Reporters asked the CEO of Germanwings’ parent company, Lufthansa, whether the crash was a suicide. He replied: “When one person is responsible for 150 lives, it is more than suicide.”

That’s exactly right. If you lock yourself in your bedroom and take an overdose, that’s suicide. If you lock yourself in the cockpit of a commercial airliner and take 149 people down with you, that’s not suicide. It’s mass murder. You’re the moral equivalent of a suicide bomber, maximizing the carnage you inflict on your way out.


Just because you fly planes doesn’t mean you have to commit your final act in a cockpit. Long before you report to work, you have other opportunities to kill yourself. The night before, you can take pills. You can go into the bathroom and shoot yourself. You can wait until morning, sit in your car, and inhale carbon monoxide. On the way to the airport, you can drive into a tree. Any of these methods can end your life without taking anyone else’s.

If you want the glory of going down in a plane, a pilot’s license lets you do that on your own. Take a look at the Federal Aviation Administration catalog of “aircraft-assisted pilot suicides.” From 2003 to 2012, the FAA reports eight such incidents in the United States. All eight involved small aircraft, not jets. Seven of the eight pilots flew solo. Only two used their aircraft as weapons. One crashed into his former mother-in-law’s house, killing himself and his child, who was on board with him. Another steered his plane into an office building, killing an employee in the building. That’s one dead passenger and one person fatally struck in 10 years. At that rate, it would take more than a century to match the death toll of the Germanwings crash.

But that’s only the “aircraft-assisted” suicides. Most pilots kill themselves in ordinary ways. In the National Occupational Mortality Surveillance database, you’ll find records of 1.4 million deaths that took place in the United States in 1999, 2003, 2004, and 2007. Seventeen of these deaths were suicides by airline pilots or navigators. If that ratio holds true across the 25 million deaths in this country over the past decade, the total number of suicides by pilots and navigators would be about 300. Even if you cut that projection by 50 percent to 90 percent, you’re still looking at a stack of dead pilots that dwarfs the eight “aircraft-assisted” suicides. The vast majority of pilots who kill themselves don’t do it in planes.

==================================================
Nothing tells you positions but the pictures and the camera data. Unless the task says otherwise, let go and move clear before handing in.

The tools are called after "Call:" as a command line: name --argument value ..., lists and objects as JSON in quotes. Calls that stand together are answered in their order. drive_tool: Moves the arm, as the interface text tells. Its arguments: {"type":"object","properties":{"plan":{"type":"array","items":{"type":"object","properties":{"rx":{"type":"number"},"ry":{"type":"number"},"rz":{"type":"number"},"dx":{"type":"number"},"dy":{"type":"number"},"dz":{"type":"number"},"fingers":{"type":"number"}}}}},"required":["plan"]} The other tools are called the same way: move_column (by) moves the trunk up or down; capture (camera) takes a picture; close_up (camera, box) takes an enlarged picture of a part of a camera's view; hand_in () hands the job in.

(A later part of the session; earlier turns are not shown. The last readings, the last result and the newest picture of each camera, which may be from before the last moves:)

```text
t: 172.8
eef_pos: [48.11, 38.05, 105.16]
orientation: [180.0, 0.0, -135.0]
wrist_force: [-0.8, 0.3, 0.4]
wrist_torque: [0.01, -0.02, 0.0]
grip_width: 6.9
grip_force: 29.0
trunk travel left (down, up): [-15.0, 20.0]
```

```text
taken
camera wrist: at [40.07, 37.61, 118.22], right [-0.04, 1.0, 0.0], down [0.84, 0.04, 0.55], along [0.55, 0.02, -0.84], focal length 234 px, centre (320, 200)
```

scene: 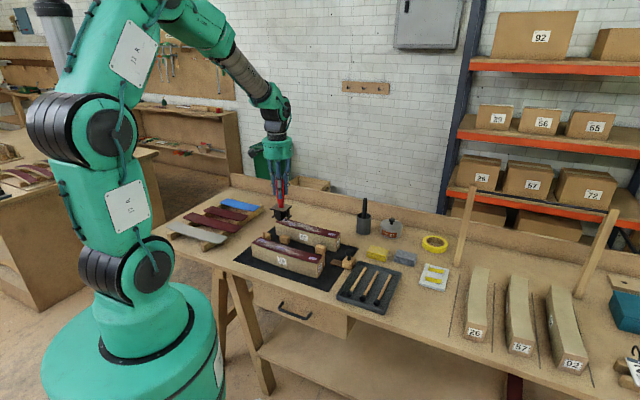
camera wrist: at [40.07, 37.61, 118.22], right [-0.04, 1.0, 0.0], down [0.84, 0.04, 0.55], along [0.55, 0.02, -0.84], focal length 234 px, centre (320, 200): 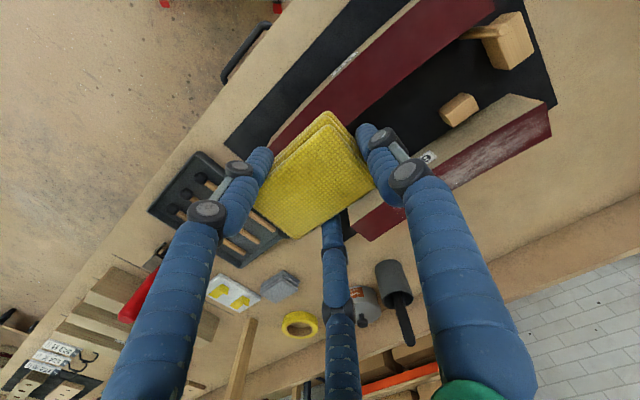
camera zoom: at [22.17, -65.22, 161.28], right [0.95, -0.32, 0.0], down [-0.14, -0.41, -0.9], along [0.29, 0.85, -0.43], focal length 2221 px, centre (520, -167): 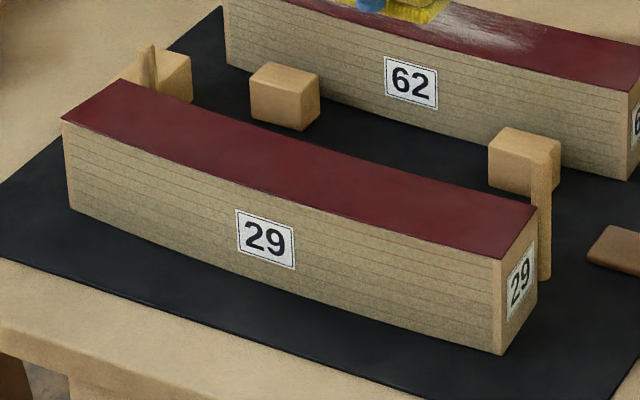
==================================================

How do they do it instead? Here are four examples. Tim Sewell spent four years flying planes for United Airlines. By taking down any of those jets, he could have killed hundreds of passengers. Instead, three years ago, he jumped off a cliff in Colorado. Terry Thompson flew chartered planes for companies in Ohio. He could have plunged one into the ground. But four years ago, when he decided to end it all, he shot himself. Philip Marshall, a California man, spent 20 years flying jumbo jets for Eastern Airlines and United Airlines. Two years ago, he, too, chose to take his own life with a gun. Simon Wood, an Englishman, piloted international flights for British Airways for more than a decade. In 2013 he threw himself under a train.


Several of these men did terrible things. Thompson accumulated dozens of dangerous animals and set them loose just before his suicide, terrifying nearby residents and triggering a hunt that killed nearly all the animals. Wood faced charges of child pornography and indecent assault on an 8-year-old, as well as lawsuits that said he had abused more than a dozen other girls. Marshall, on his way out, shot to death his two teenage kids and the family dog.

But even by the ugliest reckoning—even if these three men were responsible, cumulatively, for two dead teenagers, 50 dead animals, and 35 molested children—the harm they did pales beside Tuesday’s horror. With one locked door and one pressed button, one person massacred 149 others.

Two years ago, when Adam Lanza gunned down 20 kids at Sandy Hook Elementary School, I lost patience with the standard suicide-prevention message.* “If you’re thinking of killing a lot of people and then yourself,” I suggested, “start with yourself.” Maybe I shouldn’t have put it that crudely. But there’s a case to be made for minimal suicide, as there is for safe sex. If a person is determined to kill himself, telling him to abstain isn’t enough. The least he can do—and perhaps the most he can do—is to spare the lives of others.

*Correction, March 30, 2015: The article originally misstated that the Sandy Hook shootings took place 15 months ago. The shootings took place in December 2012, 27 months before publication. (Return.)